Maybe he knows what prize is behind each door but is not allowed to choose which to open, so, given the first open door, he nudges the player to switch instead of stay.

I think Donny knows what is behind the doors. After all, he knew Hawaii was in the mystery box. But I believe we should take him at his word for the reason he opened door #1.

I feel like we should have heard a quote from Donny offering the chance to switch. Hearing his actual phrasing would likely tell us whether he is clueless or trying to help us.

As it stand, my interpretation is that he is doing his best to help the contestant, and has full knowledge. To that end, in the case where we picked the donkey or the air, he’d have have opened the door with the car and let us choose it. In the event where we pick the car, he does not have a way to give us an easy win, other than opening both doors, but maybe that is expressly forbidden to him. So he does the best he can, which is opening one door and downplaying the option to switch.

The second path most closely matches what happened, so that’s my guess. Stay.

The comments there are similar to here, except someone came up with the perfect solution to the puzzle:

“Thanks, Donny,” you say. “I pick the door with the car behind it.”

Okay, I have to admit that at this point,

  1. I was laughing out loud, and
  2. In my head, Donny Hall is played by Steve Buscemi.

Anyway, the answer the way I interpret the situation is that it doesn’t matter if you switch.
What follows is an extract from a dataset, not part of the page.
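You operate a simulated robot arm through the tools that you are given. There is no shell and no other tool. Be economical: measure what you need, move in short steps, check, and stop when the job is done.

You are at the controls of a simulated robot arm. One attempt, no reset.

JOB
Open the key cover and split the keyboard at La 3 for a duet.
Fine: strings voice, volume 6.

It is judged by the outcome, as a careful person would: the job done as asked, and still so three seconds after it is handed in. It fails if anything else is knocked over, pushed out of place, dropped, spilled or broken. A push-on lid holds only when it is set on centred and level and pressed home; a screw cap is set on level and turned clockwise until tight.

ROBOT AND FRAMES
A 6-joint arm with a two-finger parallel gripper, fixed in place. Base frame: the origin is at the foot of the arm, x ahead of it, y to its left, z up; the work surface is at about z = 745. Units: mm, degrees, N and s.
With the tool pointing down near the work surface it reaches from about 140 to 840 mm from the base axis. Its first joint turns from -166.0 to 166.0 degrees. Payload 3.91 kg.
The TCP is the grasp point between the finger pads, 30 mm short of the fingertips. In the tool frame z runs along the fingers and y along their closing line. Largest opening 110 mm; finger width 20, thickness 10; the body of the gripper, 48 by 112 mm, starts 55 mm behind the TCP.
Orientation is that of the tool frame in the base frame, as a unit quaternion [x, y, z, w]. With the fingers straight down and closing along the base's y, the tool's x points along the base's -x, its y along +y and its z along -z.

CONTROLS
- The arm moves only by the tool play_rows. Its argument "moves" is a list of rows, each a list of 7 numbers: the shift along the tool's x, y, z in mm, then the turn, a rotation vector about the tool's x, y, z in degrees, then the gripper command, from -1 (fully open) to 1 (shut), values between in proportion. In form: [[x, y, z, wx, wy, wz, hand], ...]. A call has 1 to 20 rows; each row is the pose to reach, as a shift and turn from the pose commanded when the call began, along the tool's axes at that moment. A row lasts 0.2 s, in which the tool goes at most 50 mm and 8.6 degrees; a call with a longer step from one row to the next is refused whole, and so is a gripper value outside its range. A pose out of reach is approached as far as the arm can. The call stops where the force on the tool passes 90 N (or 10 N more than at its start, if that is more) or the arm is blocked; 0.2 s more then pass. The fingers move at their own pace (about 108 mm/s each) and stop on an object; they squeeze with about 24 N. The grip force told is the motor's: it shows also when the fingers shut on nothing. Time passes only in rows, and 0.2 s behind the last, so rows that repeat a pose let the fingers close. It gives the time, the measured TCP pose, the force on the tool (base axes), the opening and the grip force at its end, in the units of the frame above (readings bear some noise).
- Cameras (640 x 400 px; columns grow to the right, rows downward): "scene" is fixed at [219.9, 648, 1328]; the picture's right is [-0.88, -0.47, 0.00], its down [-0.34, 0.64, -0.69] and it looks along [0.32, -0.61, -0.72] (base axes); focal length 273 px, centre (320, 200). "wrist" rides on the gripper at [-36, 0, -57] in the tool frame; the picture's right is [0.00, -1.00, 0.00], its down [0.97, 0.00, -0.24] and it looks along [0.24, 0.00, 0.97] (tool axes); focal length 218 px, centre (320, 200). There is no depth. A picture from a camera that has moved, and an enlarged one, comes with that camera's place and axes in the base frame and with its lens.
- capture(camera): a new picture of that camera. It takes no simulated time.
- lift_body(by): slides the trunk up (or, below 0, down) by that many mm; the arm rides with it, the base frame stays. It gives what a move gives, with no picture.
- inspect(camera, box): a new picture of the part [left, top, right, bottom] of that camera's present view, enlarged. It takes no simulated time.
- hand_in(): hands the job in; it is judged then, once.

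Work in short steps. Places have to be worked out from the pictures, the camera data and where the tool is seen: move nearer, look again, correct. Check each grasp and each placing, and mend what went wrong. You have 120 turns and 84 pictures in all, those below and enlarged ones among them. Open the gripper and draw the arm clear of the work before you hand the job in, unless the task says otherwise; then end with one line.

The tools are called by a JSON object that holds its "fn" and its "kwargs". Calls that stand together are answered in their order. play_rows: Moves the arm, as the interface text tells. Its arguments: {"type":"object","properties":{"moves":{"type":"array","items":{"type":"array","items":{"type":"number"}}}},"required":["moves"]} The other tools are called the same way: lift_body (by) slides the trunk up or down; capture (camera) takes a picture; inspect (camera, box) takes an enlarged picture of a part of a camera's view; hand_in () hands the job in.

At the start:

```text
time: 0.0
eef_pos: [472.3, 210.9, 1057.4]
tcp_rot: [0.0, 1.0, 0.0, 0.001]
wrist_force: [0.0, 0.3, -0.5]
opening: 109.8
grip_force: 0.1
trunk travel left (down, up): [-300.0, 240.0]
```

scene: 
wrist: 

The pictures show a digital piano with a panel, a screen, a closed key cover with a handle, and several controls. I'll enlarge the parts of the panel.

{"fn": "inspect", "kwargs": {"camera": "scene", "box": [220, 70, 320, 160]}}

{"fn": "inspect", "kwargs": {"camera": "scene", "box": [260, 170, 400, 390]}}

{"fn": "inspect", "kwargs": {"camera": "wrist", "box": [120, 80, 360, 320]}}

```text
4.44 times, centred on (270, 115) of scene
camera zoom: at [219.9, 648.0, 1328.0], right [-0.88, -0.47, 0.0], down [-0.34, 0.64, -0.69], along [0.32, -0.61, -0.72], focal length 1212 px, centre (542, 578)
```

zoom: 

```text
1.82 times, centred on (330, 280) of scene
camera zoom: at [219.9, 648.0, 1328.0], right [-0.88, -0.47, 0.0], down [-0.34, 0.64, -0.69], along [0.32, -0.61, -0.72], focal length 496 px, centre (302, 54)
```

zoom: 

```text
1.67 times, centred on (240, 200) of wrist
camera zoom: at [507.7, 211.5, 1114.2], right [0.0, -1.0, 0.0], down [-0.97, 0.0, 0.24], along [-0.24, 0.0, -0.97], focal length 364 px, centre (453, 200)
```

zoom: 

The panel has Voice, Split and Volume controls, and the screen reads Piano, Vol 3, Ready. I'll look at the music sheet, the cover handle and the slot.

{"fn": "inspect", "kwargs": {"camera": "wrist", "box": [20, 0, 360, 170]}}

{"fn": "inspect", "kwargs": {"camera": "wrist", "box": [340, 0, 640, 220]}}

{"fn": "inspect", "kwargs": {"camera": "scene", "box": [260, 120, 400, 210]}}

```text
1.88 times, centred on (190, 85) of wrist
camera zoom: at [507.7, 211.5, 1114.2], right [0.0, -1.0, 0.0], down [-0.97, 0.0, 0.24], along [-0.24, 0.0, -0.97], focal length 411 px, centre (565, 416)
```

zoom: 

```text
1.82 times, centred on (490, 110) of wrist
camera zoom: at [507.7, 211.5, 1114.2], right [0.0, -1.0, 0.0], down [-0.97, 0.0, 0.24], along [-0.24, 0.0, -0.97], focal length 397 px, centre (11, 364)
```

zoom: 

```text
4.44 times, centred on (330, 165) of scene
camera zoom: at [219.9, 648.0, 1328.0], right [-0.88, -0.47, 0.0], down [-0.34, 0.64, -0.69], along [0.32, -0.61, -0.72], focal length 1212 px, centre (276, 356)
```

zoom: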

The Monty Hall Puzzle operates on the extremely important assumption that Monty Hall knows where the car is, and always opens a door he knows to be a booby prize. It’s clear his brother Donny is just doing shit at random, and he has not been given any training per the OP, so the way I’m seeing this he opened Door #1 at random and it might well have had the car behind it, but it didn’t. So the remaining doors are fifty-fifty.

If in fact Donny is following some sort of script, I could be wrong, but the OP is giving me enough information to tell me all of this is really quite random.